After taking a number of wrong turns that lead me to meandering cattle in muddy fields — I suspect there is no GPS or map that could have prevented this — I find the area I’m looking for. It’s a place where roads slice straight through the mountains and cavernous hillsides are embedded with orange, pink and yellow houses. Crumbly dust rolls down the hills toward t
he occasional huddle of buildings. There are no sidewalks, no shoulders to pull over on, no parks. I find some weedy wilds growing up and over a collapsed shack and slip the car in behind them. Pulling my hat and scarf close to disguise my white face — which is like a neon light around here — I walk very quietly through the neighborhood.

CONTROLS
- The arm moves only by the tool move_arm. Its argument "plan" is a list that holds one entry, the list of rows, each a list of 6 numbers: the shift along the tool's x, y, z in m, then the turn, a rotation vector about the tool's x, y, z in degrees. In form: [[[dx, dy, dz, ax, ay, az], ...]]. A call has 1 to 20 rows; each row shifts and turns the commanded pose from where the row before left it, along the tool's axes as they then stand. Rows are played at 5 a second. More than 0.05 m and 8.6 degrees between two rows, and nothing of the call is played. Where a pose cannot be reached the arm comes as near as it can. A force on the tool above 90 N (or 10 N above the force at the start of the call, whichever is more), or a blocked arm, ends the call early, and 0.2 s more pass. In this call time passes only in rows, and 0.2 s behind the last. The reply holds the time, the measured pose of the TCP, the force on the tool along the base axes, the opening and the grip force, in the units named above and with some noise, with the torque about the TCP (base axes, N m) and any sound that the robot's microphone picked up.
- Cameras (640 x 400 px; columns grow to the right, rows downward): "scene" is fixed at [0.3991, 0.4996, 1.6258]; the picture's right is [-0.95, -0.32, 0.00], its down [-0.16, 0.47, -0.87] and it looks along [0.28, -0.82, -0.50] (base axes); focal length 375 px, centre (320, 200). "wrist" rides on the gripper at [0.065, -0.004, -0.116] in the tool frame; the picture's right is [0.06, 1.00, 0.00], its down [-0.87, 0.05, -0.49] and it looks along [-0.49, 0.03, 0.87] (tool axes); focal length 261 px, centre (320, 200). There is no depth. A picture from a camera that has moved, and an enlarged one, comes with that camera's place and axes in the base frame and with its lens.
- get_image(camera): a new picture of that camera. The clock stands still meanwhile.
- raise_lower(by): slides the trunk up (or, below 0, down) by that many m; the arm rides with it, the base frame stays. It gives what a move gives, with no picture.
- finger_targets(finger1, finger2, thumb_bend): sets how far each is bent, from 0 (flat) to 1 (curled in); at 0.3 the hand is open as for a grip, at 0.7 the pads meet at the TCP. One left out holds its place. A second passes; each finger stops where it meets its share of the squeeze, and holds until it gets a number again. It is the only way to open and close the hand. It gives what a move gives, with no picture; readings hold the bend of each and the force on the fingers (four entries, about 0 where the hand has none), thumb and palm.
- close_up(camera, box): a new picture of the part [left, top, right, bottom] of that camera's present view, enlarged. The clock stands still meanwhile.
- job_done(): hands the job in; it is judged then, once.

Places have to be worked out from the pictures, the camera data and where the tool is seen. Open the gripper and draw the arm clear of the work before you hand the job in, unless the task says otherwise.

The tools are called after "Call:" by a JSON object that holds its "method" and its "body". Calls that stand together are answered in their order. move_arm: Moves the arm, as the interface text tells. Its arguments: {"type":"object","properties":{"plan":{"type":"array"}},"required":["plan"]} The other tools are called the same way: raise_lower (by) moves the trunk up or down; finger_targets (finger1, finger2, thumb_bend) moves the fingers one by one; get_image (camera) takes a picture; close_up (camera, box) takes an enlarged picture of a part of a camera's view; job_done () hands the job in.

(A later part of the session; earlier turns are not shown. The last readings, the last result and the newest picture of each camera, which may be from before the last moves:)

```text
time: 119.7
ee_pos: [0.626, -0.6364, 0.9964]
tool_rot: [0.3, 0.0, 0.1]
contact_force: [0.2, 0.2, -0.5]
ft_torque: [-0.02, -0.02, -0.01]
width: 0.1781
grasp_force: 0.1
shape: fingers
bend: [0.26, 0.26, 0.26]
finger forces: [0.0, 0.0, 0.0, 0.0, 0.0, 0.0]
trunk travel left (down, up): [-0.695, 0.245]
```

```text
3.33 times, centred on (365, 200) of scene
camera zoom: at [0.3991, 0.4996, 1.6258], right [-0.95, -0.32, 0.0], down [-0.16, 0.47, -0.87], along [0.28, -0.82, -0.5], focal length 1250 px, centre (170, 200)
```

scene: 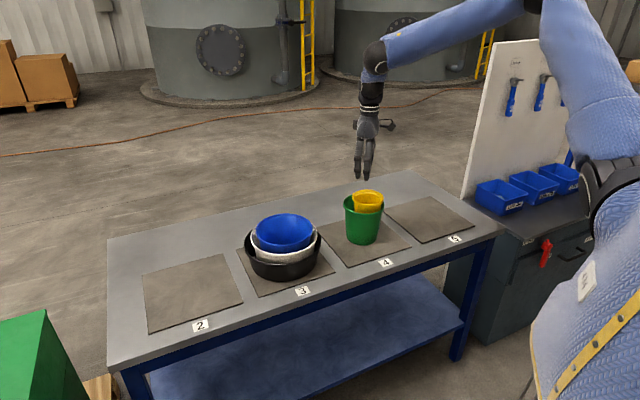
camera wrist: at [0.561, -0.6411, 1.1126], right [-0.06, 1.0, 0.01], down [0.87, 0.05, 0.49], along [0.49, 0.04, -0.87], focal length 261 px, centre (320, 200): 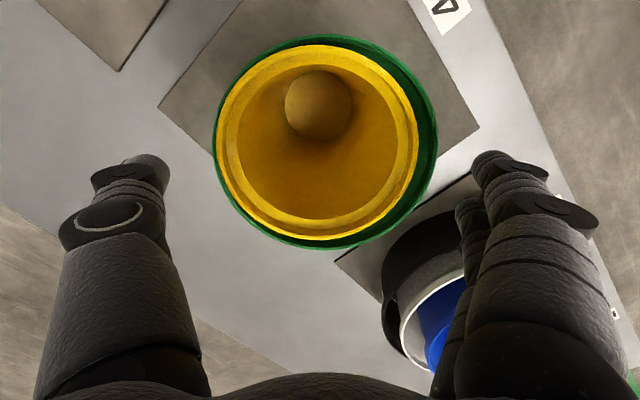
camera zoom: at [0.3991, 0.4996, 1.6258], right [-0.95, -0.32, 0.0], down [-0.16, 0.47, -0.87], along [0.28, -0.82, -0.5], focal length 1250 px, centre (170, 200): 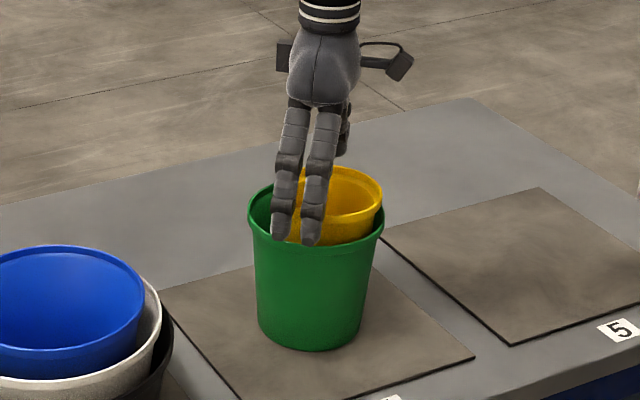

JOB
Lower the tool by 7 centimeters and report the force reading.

One store, one school, rocky roads and curtains of jungle. There’s no way to get close to houses or mailboxes except on foot. But old men on porches and women hauling grocery bags along the roadside follow my every move, openly swivelling their necks to stare. This, I decide, is too risky.
I jump back into the car. Traffic has picked up and no one will yield an inch. Drivers here take hairpin turns with one hand on the wheel, the other on the horn. I gun it and fly into traffic before anyone can shut me out. But the bulky rental has no muscle and falls short. Suddenly, I see in my rear-view mirror a white car hurtling toward me. The driver has over-estimated my speed and is almost on top of me. This is a simple two-lane road and swerving into oncoming traffic isn’t an option. Thankfully, at the final second, an escape route appears in front of me. I crank the wheel hard and feel a strong whoosh at my back as I careen blindly down a gravel side road. It’s as if a stronger force has pushed me out of harm’s path.
I pump the brakes hard and send up a gravel spray. My hands are still cramped around the steering wheel. Close one.
Catching my breath, I survey the hidden enclave where I’ve landed. Incredibly, the first thing I see when I turn my head to look through the open passenger window is a square, old-fashioned metal mailbox hanging on a post. There’s a name neatly painted in black ink on the front. It reads simply, “Leanne Bordelais.”